ここは街の中の公園…喧噪や埃っぽい匂いから隔絶した、都会の中の“非日常”の場所です。支配する静寂、小鳥の囀り、目に爽やかな新緑、揺れる木漏れ日、青い新緑の匂い、土の起伏、池水の香り、…限りなく五感を刺激し、蘇生させてくれます。
街の中の公園のさくら色から緑一色への色彩の変化は、続く季節に向かっての序曲の始まりです。
ここは街の中の公園。われわれの大切な空間です。


◆今月の味覚−榎本久(飯能・宇ぜん亭主)

−山中通信8−

山中はいよいよ全山がみどりの色をベースに木々の花や葉が織りなす時候となった。みどりの色は一体何色あるのかと思うほど木によってわずかに違う。草の色も又かくのごとし。

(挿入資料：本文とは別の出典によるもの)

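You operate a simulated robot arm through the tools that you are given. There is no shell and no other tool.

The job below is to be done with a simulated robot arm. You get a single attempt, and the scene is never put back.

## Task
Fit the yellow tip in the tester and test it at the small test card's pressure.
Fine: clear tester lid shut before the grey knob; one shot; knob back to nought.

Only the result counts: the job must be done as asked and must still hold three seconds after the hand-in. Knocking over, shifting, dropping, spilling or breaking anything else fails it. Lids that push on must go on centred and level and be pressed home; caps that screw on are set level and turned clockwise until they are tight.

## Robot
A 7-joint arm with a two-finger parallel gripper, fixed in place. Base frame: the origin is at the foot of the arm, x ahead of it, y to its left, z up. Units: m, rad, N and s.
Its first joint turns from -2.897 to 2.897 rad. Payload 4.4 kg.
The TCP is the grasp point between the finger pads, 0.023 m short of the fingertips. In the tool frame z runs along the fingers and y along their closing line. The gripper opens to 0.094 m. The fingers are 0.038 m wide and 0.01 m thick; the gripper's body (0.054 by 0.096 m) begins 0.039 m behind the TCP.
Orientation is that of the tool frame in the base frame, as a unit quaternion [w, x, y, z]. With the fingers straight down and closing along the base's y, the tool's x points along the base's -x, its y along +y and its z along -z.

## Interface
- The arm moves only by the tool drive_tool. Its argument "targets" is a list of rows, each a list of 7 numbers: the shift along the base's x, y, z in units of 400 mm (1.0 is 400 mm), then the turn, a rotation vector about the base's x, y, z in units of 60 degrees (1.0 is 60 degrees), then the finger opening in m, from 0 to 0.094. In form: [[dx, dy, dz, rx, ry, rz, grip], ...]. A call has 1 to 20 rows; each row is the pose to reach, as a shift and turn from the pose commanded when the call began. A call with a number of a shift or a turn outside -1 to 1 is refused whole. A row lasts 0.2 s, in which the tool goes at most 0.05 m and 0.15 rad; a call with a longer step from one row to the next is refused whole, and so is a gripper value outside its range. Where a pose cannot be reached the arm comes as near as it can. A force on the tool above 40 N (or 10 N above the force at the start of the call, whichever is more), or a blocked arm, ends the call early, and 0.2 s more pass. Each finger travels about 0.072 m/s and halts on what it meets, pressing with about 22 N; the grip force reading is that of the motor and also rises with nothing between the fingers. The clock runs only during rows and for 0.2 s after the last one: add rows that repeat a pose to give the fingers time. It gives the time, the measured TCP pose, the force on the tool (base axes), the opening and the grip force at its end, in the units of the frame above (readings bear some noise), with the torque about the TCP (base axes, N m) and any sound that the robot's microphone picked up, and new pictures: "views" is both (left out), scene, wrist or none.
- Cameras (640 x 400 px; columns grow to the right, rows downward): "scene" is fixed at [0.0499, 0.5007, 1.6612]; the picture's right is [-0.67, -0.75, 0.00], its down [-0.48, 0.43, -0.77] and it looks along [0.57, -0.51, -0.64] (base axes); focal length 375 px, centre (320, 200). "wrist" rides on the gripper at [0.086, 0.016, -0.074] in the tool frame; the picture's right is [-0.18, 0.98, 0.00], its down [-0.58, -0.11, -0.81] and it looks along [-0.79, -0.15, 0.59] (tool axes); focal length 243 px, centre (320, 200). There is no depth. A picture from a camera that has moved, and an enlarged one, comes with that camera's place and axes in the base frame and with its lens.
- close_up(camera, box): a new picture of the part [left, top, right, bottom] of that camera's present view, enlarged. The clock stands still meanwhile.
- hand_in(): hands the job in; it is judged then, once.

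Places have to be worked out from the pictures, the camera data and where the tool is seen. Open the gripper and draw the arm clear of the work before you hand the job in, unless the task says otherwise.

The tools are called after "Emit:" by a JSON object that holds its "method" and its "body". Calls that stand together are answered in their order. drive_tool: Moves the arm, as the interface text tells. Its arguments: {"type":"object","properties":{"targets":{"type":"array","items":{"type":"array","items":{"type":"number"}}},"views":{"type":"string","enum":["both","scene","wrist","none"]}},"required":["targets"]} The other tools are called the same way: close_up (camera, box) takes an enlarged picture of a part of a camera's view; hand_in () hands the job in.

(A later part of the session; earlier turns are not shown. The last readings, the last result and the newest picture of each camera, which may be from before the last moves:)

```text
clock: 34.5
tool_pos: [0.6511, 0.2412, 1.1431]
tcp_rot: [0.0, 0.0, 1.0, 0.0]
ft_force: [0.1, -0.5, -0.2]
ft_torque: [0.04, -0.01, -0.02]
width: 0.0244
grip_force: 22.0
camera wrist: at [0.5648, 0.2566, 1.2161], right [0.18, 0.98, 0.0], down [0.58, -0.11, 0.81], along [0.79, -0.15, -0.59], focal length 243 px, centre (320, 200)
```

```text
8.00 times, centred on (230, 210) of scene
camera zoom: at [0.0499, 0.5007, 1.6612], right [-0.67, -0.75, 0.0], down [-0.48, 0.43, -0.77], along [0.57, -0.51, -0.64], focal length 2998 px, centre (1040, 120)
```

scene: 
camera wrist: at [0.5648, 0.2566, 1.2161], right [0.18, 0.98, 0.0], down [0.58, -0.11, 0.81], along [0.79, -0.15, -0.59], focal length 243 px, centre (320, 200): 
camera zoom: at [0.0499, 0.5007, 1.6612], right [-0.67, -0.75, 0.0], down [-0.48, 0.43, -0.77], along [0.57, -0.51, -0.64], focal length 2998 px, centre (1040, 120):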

葉を落とした枝に芽が顔を出し、枯れた草の中から又ヌーッと葉や茎を出す。草花に大地の息吹を感じられるのは山中ならではのこと、大変幸せなことである。鳥のさえずりも人間のそれに似て季候が良ければ朗らかになるのは当たり前で、名も知らぬ鳥が朝からご機嫌よろしくいろいろの声色を聴かせてくれる。
先日、三十三年振りに登山をしました。三十二年前商売をするにあたり登山を止めた。事故に遭遇することを恐れたのです。もちろん仕事に打ち込むためでもありました。それ以来の登山でした。秩父の大持山(1500メートル)と言う山でした。以前からお客様より声を掛けて頂いていましたが意を決して行きました。直線的な登山道が長いこの山に初めはくじけそうでしたが、身体は意外に反応して、無事山頂に辿り着きました。
山登りは頂上を極めることが醍醐味であり、どんな山でも感動以外ありません。三十三年前の秋、木曽駒ヶ岳以来の感動を味わいました。霞たなびく東京方面を眼下に、鮭入りおにぎりとおいしいたくあんと伊予柑のデザート、それに温かい麦茶のフルコースはことのほかおいしかった(自分で作ったからか?)。朝九時頃にゆっくり出ても、あちこちに山登り出来るところがたくさんあります。暇を見つけて、又、山登りを始めるつもりです。皆様も当店をベースキャンプにしてひとついかがですか?